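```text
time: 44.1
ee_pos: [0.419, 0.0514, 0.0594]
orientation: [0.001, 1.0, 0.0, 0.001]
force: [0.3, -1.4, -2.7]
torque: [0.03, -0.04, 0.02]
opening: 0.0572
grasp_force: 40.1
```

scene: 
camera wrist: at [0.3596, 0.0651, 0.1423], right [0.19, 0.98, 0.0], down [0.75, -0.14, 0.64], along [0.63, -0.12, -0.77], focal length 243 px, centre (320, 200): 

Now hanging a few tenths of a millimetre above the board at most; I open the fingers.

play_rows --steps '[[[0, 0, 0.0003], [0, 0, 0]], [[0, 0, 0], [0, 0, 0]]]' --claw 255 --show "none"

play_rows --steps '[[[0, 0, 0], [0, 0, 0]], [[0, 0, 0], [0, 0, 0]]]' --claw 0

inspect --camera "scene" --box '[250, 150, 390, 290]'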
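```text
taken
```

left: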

☆ ☆ ☆ ☆ ☆ ☆ ☆

SET TASK »
Go back to the listing above and please repeat it exactly. Put each line that is not blank into a JSON list as a string.

FINAL RESULT »
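[
  "```text",
  "time: 44.1",
  "ee_pos: [0.419, 0.0514, 0.0594]",
  "orientation: [0.001, 1.0, 0.0, 0.001]",
  "force: [0.3, -1.4, -2.7]",
  "torque: [0.03, -0.04, 0.02]",
  "opening: 0.0572",
  "grasp_force: 40.1",
  "```",
  "scene: ",
  "camera wrist: at [0.3596, 0.0651, 0.1423], right [0.19, 0.98, 0.0], down [0.75, -0.14, 0.64], along [0.63, -0.12, -0.77], focal length 243 px, centre (320, 200): ",
  "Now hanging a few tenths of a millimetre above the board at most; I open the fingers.",
  "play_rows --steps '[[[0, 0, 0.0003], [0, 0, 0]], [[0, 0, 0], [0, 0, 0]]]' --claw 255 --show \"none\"",
  "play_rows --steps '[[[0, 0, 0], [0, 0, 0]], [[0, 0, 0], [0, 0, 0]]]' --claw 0",
  "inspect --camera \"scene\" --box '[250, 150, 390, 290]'",
  "```text",
  "taken",
  "```",
  "left:"
]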